→ **TASK PROMPT**
Identify the line with "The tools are"; copy word for word that line and every one after it, to the end of the listing. Exclude pictures.

-------- GIVEN DATA --------

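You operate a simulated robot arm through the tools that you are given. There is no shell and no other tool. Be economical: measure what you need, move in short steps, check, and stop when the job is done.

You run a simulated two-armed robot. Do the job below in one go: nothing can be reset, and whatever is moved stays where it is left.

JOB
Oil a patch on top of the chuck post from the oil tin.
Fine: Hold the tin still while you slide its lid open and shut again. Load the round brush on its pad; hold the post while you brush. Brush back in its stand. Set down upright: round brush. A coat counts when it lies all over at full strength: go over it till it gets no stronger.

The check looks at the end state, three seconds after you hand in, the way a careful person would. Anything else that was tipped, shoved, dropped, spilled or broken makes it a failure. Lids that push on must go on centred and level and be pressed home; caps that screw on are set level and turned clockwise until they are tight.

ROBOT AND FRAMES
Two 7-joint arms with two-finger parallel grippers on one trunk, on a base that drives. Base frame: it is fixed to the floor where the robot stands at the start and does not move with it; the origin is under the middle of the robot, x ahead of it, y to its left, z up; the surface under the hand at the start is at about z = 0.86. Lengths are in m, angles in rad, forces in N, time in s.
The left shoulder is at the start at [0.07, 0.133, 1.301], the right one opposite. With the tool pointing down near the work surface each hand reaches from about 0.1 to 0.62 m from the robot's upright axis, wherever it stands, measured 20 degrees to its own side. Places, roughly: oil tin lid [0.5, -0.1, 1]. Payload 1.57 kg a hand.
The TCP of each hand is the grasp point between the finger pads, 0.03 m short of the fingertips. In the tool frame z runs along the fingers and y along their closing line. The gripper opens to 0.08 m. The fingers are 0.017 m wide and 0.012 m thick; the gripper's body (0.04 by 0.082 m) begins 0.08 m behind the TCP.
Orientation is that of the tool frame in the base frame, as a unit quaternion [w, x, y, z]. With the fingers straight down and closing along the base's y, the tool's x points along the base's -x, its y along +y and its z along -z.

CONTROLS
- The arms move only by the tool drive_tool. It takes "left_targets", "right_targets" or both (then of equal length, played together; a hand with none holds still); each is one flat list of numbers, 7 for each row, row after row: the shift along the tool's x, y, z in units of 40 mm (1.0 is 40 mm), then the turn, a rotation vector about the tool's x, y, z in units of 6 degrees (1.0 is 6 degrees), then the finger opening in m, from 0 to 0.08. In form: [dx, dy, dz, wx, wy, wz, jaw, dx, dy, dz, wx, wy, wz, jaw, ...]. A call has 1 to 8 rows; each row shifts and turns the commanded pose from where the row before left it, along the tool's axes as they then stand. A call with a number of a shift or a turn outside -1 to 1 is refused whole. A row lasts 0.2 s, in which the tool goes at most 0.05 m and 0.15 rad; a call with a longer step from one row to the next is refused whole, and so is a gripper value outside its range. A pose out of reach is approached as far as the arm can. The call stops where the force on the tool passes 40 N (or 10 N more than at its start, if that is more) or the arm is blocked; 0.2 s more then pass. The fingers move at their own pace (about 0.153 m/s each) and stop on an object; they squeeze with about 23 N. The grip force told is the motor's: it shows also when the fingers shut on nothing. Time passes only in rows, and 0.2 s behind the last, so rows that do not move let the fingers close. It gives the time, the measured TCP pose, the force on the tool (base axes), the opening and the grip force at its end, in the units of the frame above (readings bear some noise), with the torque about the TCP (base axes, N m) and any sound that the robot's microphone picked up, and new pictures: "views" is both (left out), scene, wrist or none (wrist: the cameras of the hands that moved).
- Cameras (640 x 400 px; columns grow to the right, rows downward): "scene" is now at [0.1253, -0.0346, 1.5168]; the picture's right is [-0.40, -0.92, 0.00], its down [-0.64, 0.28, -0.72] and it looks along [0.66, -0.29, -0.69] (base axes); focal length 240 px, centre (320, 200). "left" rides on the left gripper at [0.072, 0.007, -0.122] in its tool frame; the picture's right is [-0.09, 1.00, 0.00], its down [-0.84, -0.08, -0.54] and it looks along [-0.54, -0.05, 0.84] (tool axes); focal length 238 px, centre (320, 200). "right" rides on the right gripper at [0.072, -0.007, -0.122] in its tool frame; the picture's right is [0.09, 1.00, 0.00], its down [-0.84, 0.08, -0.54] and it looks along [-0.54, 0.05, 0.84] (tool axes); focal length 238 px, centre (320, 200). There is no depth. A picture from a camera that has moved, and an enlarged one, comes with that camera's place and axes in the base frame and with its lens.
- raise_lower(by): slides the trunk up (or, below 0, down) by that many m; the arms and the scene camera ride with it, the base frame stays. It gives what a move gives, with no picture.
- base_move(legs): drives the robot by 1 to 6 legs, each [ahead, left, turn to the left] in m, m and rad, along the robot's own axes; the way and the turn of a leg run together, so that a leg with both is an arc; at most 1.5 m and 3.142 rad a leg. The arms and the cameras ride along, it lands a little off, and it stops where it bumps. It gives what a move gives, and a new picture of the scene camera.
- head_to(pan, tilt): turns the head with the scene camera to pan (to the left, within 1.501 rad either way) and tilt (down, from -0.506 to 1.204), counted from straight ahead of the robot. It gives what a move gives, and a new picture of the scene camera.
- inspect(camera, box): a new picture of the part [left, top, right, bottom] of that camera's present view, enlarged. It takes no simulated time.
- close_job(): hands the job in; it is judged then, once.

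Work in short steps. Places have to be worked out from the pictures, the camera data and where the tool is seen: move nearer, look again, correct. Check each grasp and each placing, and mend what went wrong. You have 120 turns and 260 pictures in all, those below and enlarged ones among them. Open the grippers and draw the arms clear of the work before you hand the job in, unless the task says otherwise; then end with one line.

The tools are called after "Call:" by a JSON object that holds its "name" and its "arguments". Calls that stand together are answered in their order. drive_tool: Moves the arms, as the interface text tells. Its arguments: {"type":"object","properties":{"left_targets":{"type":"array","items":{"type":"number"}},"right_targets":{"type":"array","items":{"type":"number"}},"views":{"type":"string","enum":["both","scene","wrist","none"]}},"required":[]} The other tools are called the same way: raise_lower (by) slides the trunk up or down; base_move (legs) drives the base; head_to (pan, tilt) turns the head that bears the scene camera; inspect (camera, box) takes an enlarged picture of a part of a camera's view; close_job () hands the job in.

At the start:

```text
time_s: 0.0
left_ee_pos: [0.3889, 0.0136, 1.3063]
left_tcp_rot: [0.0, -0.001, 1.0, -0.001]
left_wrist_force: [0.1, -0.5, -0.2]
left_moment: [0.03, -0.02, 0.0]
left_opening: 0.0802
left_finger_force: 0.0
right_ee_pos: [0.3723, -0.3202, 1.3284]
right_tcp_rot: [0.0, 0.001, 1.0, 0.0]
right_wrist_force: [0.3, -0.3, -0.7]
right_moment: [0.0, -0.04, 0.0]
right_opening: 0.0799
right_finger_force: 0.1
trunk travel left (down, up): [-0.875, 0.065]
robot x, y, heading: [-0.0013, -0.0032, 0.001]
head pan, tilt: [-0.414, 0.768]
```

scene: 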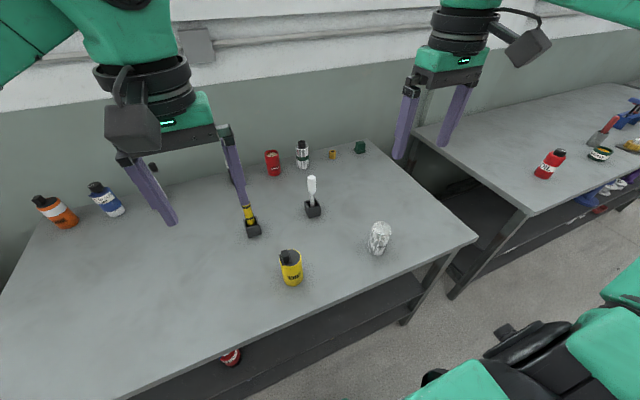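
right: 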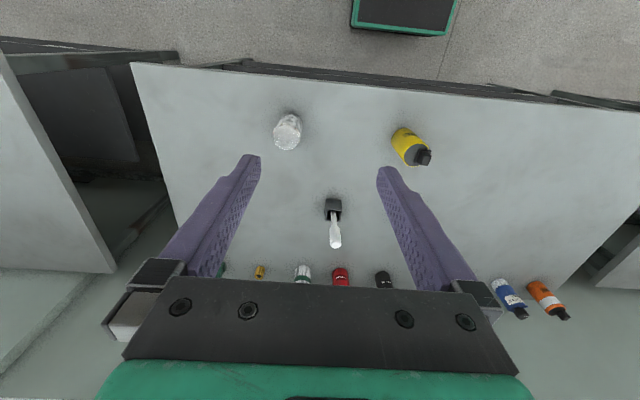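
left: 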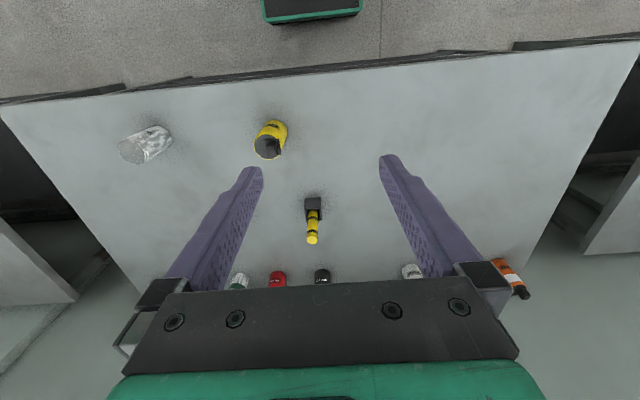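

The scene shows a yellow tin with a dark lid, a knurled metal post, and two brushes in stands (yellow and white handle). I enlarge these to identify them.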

--------

→ **COMPLETE OUTPUT**
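The tools are called after "Call:" by a JSON object that holds its "name" and its "arguments". Calls that stand together are answered in their order. drive_tool: Moves the arms, as the interface text tells. Its arguments: {"type":"object","properties":{"left_targets":{"type":"array","items":{"type":"number"}},"right_targets":{"type":"array","items":{"type":"number"}},"views":{"type":"string","enum":["both","scene","wrist","none"]}},"required":[]} The other tools are called the same way: raise_lower (by) slides the trunk up or down; base_move (legs) drives the base; head_to (pan, tilt) turns the head that bears the scene camera; inspect (camera, box) takes an enlarged picture of a part of a camera's view; close_job () hands the job in.

At the start:

```text
time_s: 0.0
left_ee_pos: [0.3889, 0.0136, 1.3063]
left_tcp_rot: [0.0, -0.001, 1.0, -0.001]
left_wrist_force: [0.1, -0.5, -0.2]
left_moment: [0.03, -0.02, 0.0]
left_opening: 0.0802
left_finger_force: 0.0
right_ee_pos: [0.3723, -0.3202, 1.3284]
right_tcp_rot: [0.0, 0.001, 1.0, 0.0]
right_wrist_force: [0.3, -0.3, -0.7]
right_moment: [0.0, -0.04, 0.0]
right_opening: 0.0799
right_finger_force: 0.1
trunk travel left (down, up): [-0.875, 0.065]
robot x, y, heading: [-0.0013, -0.0032, 0.001]
head pan, tilt: [-0.414, 0.768]
```

scene: 
right: 
left: 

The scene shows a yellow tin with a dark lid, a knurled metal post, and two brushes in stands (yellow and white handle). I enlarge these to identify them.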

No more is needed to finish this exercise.